Stated exercise: Exclude the pictures and return every line exactly as written. Put each line that is not blank into a JSON list as a string.

Collected material:
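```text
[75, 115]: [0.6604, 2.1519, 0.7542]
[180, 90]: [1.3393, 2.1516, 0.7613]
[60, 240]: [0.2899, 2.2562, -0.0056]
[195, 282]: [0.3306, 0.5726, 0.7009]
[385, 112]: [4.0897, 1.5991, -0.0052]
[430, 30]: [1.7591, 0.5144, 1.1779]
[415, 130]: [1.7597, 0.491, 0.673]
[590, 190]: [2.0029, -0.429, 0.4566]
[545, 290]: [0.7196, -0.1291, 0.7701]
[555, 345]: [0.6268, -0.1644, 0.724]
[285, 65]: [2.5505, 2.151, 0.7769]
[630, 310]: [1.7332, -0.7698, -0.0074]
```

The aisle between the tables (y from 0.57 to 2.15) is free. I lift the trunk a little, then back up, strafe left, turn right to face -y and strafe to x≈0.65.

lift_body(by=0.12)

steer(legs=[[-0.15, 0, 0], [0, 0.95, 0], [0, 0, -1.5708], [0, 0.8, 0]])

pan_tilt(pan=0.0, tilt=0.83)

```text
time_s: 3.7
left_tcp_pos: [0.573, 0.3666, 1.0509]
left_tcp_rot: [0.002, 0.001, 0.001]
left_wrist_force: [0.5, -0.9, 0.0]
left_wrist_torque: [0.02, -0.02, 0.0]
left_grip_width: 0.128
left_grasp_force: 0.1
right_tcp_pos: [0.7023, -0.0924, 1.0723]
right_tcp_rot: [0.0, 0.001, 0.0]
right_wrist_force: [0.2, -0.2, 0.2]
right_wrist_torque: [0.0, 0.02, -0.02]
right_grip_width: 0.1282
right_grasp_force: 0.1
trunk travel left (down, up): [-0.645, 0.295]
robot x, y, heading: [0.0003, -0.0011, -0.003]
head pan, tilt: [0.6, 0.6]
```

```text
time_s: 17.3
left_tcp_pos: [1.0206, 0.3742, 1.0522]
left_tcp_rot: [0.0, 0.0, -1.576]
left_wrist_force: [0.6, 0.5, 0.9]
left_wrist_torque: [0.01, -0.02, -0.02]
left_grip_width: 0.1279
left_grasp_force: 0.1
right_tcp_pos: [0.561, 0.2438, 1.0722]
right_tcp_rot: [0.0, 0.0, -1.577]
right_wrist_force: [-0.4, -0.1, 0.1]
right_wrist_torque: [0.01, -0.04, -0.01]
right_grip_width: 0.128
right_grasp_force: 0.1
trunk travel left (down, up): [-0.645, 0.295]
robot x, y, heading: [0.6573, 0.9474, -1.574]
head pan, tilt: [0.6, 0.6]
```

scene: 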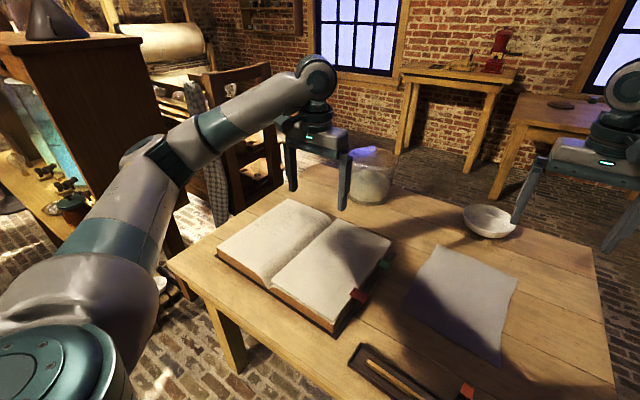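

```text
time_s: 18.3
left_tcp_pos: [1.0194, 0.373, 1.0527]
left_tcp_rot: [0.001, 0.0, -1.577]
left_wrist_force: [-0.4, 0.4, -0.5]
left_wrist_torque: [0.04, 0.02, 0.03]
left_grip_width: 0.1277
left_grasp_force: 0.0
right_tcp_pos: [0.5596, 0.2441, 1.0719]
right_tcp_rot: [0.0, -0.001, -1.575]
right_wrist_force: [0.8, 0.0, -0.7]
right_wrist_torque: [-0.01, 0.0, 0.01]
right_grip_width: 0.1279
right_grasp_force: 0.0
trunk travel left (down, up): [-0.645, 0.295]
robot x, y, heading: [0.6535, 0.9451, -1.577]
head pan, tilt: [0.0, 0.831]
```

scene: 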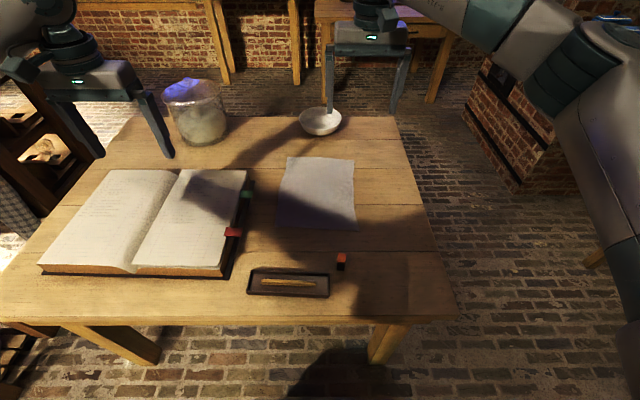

Response to this exercise:
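[
  "```text",
  "[75, 115]: [0.6604, 2.1519, 0.7542]",
  "[180, 90]: [1.3393, 2.1516, 0.7613]",
  "[60, 240]: [0.2899, 2.2562, -0.0056]",
  "[195, 282]: [0.3306, 0.5726, 0.7009]",
  "[385, 112]: [4.0897, 1.5991, -0.0052]",
  "[430, 30]: [1.7591, 0.5144, 1.1779]",
  "[415, 130]: [1.7597, 0.491, 0.673]",
  "[590, 190]: [2.0029, -0.429, 0.4566]",
  "[545, 290]: [0.7196, -0.1291, 0.7701]",
  "[555, 345]: [0.6268, -0.1644, 0.724]",
  "[285, 65]: [2.5505, 2.151, 0.7769]",
  "[630, 310]: [1.7332, -0.7698, -0.0074]",
  "```",
  "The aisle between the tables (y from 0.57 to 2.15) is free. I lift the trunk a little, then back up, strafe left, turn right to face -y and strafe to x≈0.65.",
  "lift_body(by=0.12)",
  "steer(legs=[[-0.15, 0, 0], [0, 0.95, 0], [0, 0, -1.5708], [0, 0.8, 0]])",
  "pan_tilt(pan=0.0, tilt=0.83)",
  "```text",
  "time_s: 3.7",
  "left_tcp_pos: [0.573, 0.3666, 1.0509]",
  "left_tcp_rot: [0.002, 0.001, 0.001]",
  "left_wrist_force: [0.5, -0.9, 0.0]",
  "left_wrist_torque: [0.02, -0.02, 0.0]",
  "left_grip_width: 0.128",
  "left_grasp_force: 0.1",
  "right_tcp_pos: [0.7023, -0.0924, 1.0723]",
  "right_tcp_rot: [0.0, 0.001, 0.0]",
  "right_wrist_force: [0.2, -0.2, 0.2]",
  "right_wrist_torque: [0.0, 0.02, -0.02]",
  "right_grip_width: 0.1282",
  "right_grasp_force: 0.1",
  "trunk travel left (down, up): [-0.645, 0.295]",
  "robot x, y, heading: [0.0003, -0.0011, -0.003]",
  "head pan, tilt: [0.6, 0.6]",
  "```",
  "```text",
  "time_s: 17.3",
  "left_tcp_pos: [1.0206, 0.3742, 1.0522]",
  "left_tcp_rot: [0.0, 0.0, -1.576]",
  "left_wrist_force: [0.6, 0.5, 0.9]",
  "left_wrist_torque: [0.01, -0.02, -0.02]",
  "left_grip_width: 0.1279",
  "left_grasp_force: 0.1",
  "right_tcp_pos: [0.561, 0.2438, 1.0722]",
  "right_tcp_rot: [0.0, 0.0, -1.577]",
  "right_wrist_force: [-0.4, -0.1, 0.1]",
  "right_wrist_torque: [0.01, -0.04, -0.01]",
  "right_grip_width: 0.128",
  "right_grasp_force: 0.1",
  "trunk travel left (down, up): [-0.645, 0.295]",
  "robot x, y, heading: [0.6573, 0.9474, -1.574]",
  "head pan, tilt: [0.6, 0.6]",
  "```",
  "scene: ",
  "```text",
  "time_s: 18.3",
  "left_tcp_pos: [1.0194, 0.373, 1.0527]",
  "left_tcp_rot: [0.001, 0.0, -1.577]",
  "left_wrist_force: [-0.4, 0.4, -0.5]",
  "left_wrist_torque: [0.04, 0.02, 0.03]",
  "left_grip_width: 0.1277",
  "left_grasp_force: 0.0",
  "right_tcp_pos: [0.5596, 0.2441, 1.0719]",
  "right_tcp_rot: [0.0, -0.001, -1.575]",
  "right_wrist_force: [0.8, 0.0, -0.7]",
  "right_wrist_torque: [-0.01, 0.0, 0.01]",
  "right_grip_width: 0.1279",
  "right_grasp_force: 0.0",
  "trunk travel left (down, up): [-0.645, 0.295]",
  "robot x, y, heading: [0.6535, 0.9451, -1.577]",
  "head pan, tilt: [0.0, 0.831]",
  "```",
  "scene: "
]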